-- BEGIN --

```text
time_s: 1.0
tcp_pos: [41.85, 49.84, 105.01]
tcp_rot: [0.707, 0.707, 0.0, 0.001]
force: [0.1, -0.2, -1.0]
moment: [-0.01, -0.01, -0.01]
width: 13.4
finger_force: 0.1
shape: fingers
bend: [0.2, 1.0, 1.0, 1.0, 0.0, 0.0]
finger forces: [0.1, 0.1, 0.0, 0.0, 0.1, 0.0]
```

-- END --

Reproduce the complete set of lines precisely as supplied.

```text
time_s: 1.0
tcp_pos: [41.85, 49.84, 105.01]
tcp_rot: [0.707, 0.707, 0.0, 0.001]
force: [0.1, -0.2, -1.0]
moment: [-0.01, -0.01, -0.01]
width: 13.4
finger_force: 0.1
shape: fingers
bend: [0.2, 1.0, 1.0, 1.0, 0.0, 0.0]
finger forces: [0.1, 0.1, 0.0, 0.0, 0.1, 0.0]
```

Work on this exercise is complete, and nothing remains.